▸ **Data to use**
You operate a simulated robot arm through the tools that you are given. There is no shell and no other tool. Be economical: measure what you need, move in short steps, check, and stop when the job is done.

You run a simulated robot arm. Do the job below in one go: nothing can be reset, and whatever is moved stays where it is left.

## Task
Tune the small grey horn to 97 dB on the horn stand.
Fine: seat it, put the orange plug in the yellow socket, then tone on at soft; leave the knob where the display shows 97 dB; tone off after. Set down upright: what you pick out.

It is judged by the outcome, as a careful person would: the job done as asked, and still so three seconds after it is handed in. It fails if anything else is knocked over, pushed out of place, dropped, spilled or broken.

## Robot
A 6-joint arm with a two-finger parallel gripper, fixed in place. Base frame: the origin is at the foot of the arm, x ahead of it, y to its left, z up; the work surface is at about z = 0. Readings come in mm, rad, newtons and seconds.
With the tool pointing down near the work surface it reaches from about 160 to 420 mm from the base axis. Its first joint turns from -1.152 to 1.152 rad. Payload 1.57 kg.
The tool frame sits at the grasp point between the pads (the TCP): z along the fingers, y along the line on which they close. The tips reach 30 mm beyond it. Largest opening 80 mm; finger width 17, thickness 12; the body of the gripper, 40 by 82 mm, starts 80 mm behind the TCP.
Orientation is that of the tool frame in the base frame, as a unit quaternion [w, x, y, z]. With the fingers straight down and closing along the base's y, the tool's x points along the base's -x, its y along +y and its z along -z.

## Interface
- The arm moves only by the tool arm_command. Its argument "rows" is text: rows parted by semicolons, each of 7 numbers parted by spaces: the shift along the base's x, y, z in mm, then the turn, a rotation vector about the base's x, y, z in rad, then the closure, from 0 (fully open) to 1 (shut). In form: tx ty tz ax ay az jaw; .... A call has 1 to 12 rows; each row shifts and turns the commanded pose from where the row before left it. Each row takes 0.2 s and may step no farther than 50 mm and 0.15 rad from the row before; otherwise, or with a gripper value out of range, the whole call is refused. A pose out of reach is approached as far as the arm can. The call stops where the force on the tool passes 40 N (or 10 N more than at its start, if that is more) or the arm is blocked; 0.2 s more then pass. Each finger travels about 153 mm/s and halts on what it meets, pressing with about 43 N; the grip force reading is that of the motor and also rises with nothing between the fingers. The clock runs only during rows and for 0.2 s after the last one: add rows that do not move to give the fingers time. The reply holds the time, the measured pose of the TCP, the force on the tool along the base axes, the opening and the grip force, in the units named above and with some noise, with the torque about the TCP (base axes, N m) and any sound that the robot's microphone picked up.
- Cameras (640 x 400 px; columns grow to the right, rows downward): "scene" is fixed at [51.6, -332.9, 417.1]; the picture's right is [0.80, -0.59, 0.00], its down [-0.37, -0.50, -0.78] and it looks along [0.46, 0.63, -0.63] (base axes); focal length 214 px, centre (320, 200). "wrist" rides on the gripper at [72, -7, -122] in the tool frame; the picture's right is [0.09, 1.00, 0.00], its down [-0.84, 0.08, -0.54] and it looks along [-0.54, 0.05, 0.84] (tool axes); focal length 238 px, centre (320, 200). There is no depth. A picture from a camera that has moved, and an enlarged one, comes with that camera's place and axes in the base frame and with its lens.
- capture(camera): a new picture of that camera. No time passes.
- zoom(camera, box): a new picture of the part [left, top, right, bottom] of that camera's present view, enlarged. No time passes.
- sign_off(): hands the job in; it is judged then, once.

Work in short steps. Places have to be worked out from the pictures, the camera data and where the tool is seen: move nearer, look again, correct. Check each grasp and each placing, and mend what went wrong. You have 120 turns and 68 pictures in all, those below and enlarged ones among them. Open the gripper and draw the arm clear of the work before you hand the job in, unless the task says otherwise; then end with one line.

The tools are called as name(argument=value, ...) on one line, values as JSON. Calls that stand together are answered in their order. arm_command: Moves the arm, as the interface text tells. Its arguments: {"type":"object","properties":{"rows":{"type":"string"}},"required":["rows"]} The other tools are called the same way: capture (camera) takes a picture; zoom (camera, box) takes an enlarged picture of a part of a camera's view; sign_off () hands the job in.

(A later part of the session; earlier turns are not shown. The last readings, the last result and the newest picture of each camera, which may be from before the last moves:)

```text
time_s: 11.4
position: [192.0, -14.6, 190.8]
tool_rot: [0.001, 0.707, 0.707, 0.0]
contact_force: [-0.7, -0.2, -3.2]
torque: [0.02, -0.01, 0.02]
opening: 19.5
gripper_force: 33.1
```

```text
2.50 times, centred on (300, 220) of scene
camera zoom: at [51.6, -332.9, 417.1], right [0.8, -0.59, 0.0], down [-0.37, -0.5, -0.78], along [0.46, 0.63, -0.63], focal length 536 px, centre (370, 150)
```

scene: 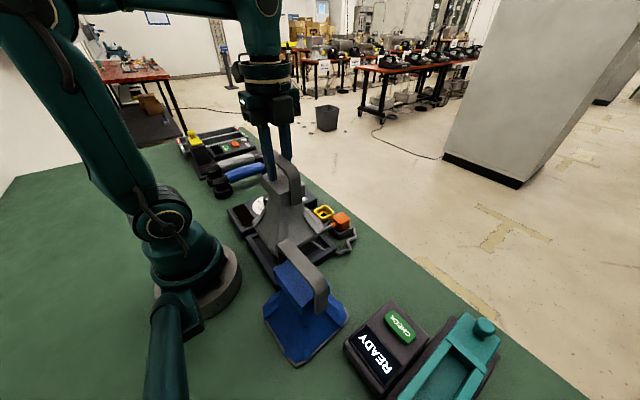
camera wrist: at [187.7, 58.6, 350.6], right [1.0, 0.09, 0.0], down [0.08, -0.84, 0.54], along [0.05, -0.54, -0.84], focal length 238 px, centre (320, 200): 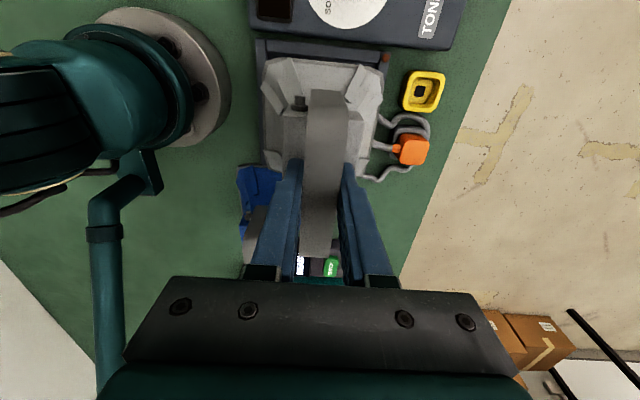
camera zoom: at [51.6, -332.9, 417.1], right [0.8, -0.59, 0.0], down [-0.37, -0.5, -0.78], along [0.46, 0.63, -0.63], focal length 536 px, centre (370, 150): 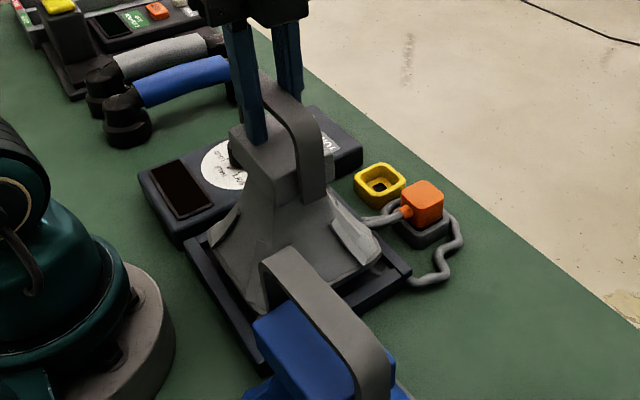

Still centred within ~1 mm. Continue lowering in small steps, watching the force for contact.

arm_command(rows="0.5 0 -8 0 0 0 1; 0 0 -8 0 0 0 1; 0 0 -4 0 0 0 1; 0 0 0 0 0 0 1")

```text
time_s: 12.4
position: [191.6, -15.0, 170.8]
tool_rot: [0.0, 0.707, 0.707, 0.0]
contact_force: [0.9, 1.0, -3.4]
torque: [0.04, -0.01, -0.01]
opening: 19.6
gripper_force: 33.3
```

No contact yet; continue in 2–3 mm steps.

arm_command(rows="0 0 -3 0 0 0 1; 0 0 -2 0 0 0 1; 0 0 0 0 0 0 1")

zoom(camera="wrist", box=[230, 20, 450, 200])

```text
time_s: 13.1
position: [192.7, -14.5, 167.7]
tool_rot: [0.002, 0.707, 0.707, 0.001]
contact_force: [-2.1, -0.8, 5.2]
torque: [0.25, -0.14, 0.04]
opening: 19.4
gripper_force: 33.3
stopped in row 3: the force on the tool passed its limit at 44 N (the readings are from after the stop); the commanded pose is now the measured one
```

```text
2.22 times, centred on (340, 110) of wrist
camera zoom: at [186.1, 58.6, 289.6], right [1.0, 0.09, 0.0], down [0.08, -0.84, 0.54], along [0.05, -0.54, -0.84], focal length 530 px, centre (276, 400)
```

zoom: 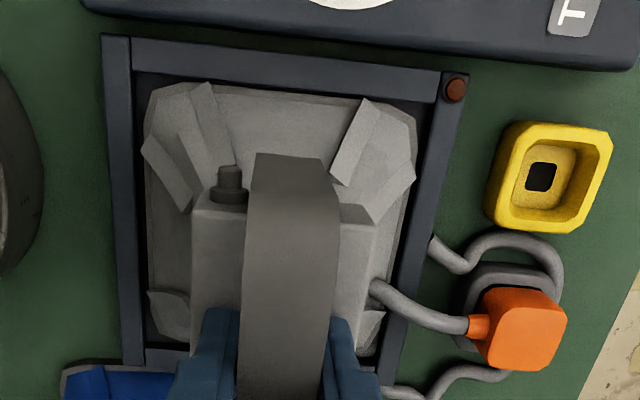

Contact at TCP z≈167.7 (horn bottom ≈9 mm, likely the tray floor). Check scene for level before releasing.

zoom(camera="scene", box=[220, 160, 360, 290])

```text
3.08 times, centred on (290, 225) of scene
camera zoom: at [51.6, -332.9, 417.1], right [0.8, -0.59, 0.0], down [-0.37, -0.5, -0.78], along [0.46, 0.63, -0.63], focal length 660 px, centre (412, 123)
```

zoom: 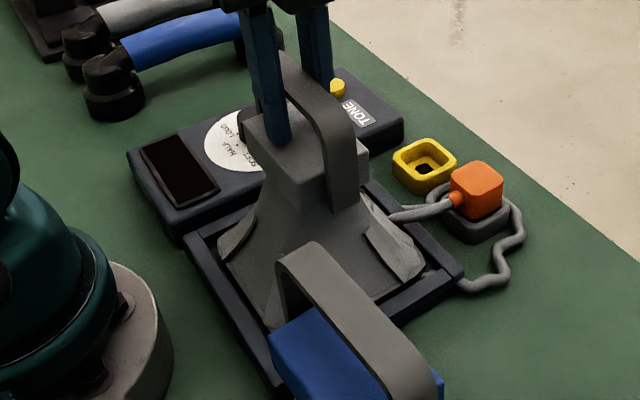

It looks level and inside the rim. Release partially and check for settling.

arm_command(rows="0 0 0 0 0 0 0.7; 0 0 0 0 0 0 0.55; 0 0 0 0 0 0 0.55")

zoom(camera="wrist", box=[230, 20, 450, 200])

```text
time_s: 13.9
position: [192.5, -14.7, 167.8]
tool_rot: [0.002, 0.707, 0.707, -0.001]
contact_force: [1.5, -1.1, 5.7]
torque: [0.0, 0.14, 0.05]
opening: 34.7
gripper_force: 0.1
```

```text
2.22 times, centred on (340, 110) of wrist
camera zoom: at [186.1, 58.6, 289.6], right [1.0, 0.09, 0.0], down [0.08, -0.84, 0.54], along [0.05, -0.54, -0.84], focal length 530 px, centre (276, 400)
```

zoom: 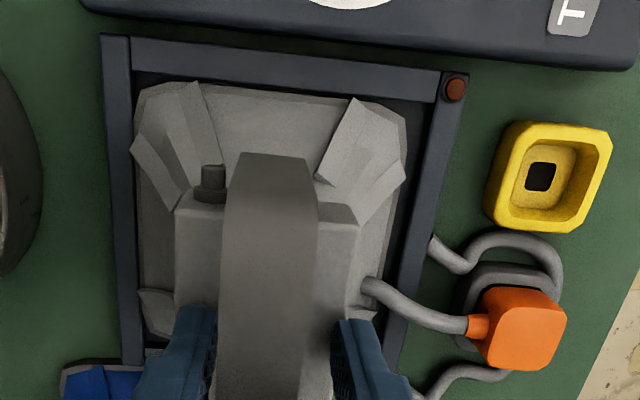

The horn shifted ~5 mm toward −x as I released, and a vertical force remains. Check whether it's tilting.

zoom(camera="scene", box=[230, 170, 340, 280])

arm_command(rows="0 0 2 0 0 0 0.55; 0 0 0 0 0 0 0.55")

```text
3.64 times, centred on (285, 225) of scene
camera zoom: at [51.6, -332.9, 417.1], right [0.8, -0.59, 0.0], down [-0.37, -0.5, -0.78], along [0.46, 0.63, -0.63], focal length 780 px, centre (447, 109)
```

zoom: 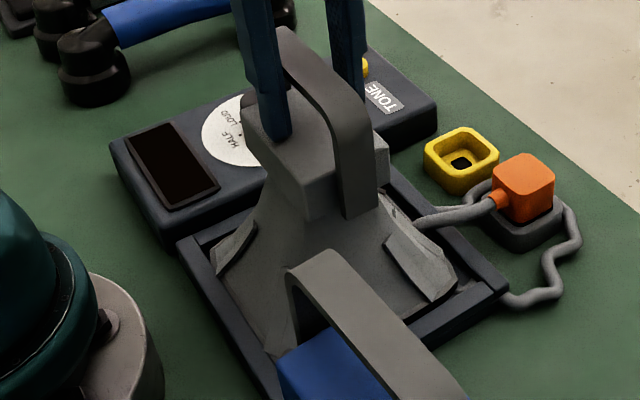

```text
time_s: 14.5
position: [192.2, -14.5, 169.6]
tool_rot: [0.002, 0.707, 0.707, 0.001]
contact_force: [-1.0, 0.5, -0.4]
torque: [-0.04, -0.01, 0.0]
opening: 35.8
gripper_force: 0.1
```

---

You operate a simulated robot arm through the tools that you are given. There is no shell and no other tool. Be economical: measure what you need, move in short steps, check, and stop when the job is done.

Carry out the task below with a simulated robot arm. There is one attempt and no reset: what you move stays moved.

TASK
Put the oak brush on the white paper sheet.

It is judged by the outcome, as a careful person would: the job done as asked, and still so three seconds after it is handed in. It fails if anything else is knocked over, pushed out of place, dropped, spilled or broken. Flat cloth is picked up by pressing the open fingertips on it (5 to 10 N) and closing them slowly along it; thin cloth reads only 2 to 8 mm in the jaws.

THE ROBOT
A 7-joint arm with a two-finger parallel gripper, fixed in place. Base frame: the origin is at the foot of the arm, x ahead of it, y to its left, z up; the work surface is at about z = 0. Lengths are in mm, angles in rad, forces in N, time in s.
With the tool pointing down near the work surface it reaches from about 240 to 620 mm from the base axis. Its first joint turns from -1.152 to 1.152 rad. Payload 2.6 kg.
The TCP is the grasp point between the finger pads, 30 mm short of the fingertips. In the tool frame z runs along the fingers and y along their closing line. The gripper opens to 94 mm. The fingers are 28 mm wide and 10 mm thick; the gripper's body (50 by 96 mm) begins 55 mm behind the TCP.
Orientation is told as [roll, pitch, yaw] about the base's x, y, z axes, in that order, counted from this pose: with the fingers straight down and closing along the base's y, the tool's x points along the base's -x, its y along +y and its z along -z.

---

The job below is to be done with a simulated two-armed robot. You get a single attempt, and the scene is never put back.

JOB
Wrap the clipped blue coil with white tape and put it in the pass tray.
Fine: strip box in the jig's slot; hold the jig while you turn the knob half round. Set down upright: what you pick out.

▸ **Requirements**
Copy out each line in the preceding records that contains "knob".

▸ **Written reply**
Fine: seat it, put the orange plug in the yellow socket, then tone on at soft; leave the knob where the display shows 97 dB; tone off after. Set down upright: what you pick out.
Fine: strip box in the jig's slot; hold the jig while you turn the knob half round. Set down upright: what you pick out.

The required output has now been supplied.